====== RECORDS SHOWN
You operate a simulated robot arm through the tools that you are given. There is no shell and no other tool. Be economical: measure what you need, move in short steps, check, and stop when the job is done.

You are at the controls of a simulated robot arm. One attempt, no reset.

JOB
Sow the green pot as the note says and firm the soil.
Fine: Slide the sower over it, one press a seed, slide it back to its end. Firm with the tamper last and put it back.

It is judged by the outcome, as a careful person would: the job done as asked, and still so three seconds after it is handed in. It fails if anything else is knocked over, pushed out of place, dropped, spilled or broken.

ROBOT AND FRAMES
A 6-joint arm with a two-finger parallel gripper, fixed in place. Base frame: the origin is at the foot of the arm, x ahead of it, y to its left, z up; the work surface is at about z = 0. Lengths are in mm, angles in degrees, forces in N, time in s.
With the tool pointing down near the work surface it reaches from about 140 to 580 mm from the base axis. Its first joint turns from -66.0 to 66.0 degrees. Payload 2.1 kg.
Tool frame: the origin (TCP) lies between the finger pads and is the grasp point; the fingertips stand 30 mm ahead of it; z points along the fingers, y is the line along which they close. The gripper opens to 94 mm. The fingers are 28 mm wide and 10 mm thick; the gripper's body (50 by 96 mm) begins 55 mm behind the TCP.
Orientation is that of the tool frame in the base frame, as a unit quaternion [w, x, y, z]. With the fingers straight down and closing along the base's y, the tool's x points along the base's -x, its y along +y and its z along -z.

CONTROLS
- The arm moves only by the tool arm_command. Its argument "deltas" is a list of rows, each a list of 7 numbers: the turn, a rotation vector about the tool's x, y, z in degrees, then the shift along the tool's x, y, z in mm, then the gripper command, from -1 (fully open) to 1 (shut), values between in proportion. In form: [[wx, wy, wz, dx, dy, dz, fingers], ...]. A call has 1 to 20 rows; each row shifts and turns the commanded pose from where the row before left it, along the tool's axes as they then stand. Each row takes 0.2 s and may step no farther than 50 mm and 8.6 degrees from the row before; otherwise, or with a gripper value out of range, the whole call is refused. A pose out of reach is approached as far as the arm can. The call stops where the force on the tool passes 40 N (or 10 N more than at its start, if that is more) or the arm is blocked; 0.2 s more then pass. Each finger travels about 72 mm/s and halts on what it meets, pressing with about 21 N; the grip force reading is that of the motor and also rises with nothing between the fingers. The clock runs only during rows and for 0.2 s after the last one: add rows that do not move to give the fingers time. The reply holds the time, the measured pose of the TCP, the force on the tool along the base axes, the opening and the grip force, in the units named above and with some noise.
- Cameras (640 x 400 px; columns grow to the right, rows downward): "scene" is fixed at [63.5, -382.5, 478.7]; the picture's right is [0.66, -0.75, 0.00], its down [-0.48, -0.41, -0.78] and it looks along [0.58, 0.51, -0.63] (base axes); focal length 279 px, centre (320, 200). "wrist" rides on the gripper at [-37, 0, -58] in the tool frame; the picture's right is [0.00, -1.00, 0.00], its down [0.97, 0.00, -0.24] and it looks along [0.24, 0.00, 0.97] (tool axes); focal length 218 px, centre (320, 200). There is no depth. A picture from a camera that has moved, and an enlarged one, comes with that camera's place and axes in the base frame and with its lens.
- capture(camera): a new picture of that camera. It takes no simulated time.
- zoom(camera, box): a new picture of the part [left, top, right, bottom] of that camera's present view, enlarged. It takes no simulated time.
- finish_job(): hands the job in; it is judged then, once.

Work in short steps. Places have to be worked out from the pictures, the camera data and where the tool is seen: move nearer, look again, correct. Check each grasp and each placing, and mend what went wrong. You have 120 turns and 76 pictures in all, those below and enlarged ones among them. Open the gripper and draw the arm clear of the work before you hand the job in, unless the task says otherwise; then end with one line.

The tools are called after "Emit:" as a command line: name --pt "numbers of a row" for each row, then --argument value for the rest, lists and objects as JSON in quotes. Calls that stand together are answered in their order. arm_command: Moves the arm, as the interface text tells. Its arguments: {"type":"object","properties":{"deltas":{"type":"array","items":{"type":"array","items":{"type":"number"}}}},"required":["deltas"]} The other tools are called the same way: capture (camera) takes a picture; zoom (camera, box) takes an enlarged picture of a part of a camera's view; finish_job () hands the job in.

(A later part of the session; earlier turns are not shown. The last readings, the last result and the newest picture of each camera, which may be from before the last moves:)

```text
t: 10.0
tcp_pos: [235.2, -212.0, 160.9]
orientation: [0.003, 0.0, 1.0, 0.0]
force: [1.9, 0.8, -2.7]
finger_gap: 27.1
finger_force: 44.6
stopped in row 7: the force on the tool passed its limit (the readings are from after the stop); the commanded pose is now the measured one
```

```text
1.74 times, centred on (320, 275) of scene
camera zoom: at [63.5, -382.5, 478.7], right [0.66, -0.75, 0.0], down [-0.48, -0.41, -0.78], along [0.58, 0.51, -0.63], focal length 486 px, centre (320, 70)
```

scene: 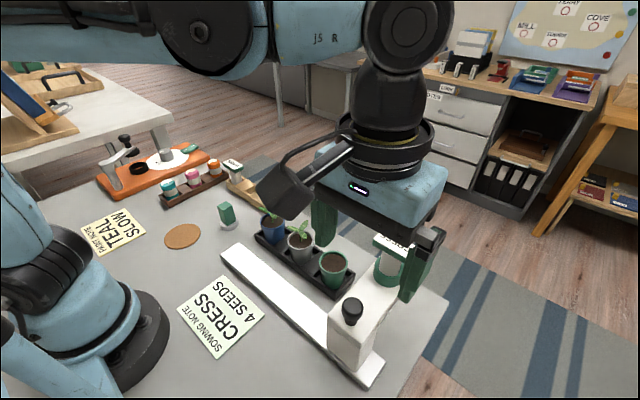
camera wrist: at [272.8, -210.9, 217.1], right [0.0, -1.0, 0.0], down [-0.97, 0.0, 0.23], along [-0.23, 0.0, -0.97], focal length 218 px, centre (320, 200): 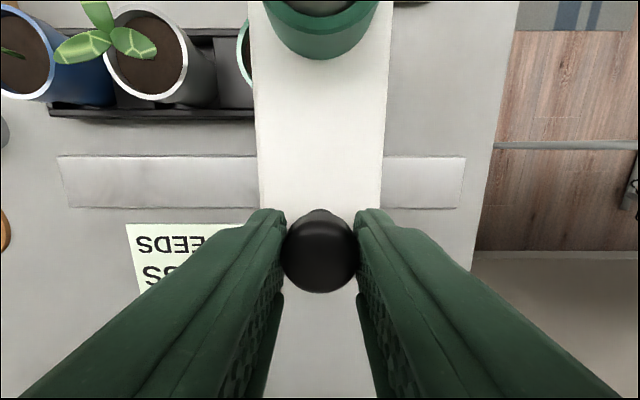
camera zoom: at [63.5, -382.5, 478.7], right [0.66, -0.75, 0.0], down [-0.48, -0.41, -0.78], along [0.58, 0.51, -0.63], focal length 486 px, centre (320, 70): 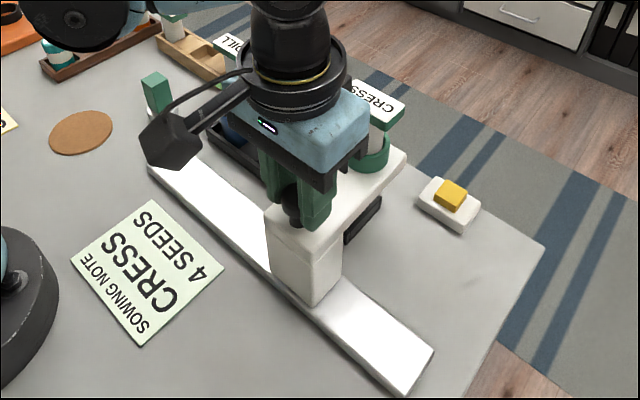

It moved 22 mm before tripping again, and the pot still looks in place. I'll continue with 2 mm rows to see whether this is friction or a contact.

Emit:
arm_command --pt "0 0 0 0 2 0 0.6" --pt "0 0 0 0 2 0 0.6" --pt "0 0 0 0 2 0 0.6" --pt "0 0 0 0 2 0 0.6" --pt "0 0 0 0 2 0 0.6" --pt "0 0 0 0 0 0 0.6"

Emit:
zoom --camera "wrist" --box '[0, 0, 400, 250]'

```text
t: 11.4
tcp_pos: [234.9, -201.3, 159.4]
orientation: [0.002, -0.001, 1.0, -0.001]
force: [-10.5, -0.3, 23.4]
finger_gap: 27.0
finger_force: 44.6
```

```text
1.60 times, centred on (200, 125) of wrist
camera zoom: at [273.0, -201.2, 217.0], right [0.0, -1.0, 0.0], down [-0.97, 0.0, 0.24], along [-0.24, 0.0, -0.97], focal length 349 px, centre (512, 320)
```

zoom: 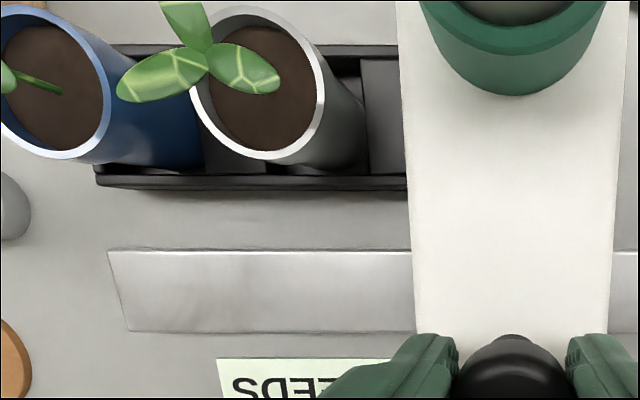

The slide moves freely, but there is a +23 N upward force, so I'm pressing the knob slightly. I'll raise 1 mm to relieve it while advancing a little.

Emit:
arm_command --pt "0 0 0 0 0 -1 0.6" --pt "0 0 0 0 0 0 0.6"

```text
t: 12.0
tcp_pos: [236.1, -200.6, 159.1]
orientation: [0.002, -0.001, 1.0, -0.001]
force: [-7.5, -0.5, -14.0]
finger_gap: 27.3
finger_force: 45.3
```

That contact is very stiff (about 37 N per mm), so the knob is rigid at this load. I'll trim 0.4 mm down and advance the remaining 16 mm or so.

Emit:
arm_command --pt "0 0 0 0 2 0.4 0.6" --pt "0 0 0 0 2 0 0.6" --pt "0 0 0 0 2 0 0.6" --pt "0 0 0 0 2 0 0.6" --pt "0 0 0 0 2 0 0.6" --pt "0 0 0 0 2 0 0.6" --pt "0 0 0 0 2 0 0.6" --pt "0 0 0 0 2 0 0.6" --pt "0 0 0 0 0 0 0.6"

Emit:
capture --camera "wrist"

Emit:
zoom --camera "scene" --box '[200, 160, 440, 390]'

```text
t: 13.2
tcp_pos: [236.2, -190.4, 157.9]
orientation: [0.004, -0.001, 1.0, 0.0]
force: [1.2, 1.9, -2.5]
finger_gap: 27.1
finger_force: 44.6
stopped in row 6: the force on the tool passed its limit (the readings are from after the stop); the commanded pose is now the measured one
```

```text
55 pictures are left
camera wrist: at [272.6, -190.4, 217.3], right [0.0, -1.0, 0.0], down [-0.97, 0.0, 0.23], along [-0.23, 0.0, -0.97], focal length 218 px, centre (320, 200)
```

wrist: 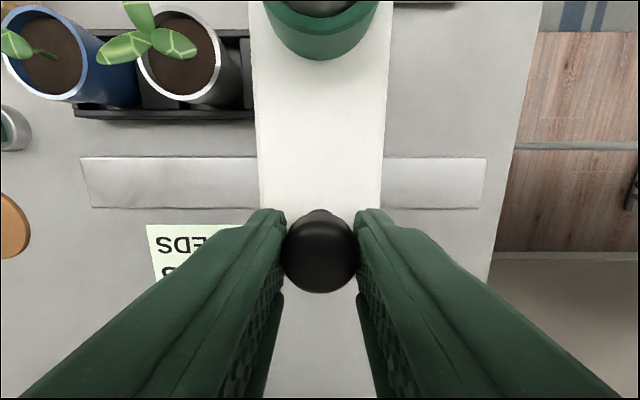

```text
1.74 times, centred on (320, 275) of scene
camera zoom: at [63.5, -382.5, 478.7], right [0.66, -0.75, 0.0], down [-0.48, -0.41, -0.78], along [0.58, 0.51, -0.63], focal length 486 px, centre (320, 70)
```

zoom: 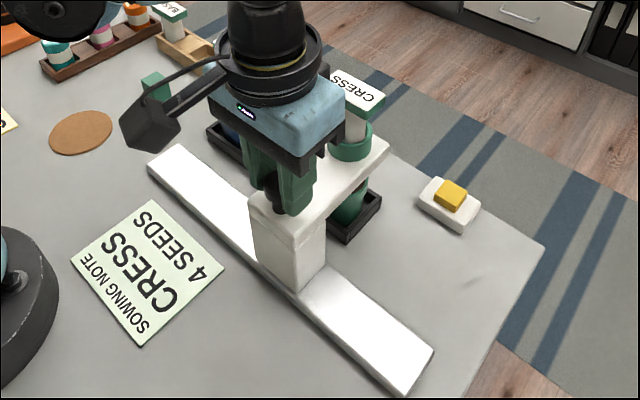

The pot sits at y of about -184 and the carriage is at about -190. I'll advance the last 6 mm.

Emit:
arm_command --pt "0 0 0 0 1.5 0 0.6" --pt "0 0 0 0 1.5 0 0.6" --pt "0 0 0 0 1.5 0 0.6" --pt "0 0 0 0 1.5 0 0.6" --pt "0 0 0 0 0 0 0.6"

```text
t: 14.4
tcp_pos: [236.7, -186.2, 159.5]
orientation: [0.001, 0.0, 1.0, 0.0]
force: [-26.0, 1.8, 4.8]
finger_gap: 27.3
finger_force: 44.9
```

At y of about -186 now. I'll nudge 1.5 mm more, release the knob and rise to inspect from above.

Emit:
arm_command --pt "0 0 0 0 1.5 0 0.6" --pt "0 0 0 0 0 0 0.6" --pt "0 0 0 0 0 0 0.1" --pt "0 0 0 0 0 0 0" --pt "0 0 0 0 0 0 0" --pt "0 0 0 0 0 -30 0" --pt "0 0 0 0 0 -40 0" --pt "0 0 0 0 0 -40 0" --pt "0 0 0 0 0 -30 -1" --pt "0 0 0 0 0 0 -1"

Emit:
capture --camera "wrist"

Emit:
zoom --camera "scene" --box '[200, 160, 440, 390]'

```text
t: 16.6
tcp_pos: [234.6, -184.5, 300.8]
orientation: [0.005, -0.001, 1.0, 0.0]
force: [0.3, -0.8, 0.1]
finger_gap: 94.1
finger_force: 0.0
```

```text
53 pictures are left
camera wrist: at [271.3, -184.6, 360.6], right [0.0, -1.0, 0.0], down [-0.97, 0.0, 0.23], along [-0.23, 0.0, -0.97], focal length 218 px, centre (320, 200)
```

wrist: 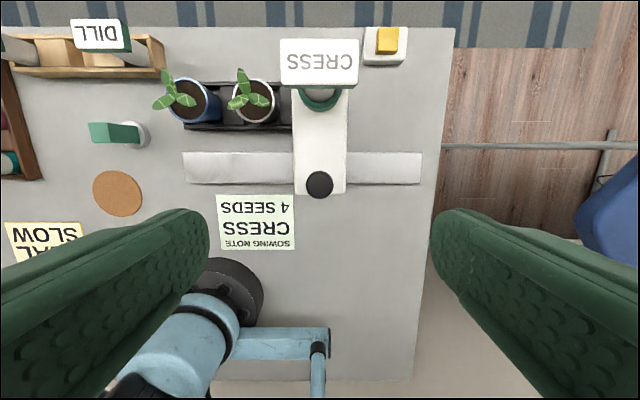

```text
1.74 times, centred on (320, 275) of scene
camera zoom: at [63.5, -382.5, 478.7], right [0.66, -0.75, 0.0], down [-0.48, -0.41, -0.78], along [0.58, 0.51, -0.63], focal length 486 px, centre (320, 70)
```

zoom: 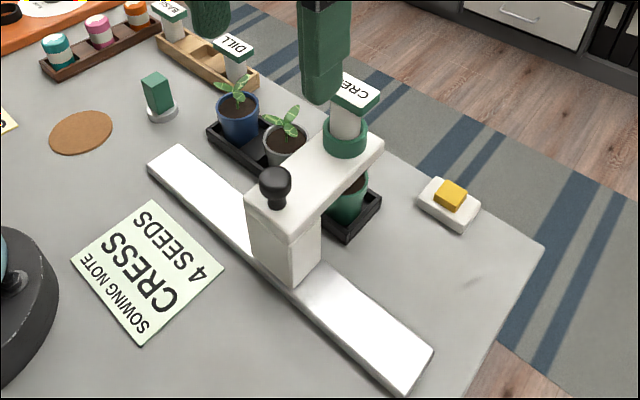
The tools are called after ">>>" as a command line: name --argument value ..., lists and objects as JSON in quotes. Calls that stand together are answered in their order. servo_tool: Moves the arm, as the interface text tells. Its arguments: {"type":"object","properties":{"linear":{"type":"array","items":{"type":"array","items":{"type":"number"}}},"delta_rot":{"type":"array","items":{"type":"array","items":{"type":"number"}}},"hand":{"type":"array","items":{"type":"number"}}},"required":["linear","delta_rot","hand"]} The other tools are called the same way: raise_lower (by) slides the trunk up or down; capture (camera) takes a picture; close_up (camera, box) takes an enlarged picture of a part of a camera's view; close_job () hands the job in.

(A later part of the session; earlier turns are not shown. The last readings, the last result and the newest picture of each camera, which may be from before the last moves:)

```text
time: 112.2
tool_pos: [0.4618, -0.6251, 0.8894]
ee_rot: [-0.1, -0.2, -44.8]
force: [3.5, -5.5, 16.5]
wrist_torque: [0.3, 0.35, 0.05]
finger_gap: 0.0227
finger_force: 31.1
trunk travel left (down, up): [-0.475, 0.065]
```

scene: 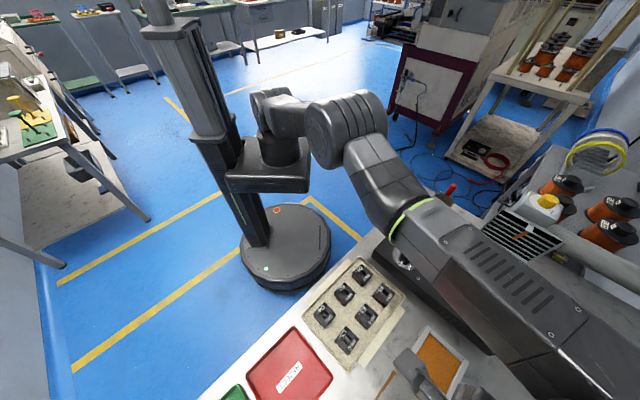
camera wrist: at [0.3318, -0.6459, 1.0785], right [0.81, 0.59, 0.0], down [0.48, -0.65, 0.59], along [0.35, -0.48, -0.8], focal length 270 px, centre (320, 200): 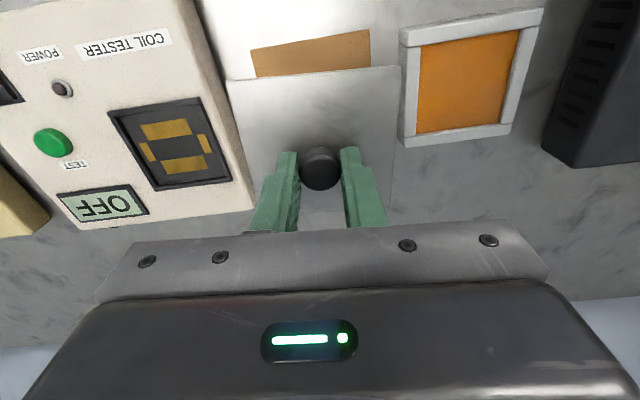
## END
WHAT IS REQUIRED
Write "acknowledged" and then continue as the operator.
============
Copy every line of the data that holds the string "over".

Fine: Slide the sower over it, one press a seed, slide it back to its end. Firm with the tamper last and put it back.
It is judged by the outcome, as a careful person would: the job done as asked, and still so three seconds after it is handed in. It fails if anything else is knocked over, pushed out of place, dropped, spilled or broken.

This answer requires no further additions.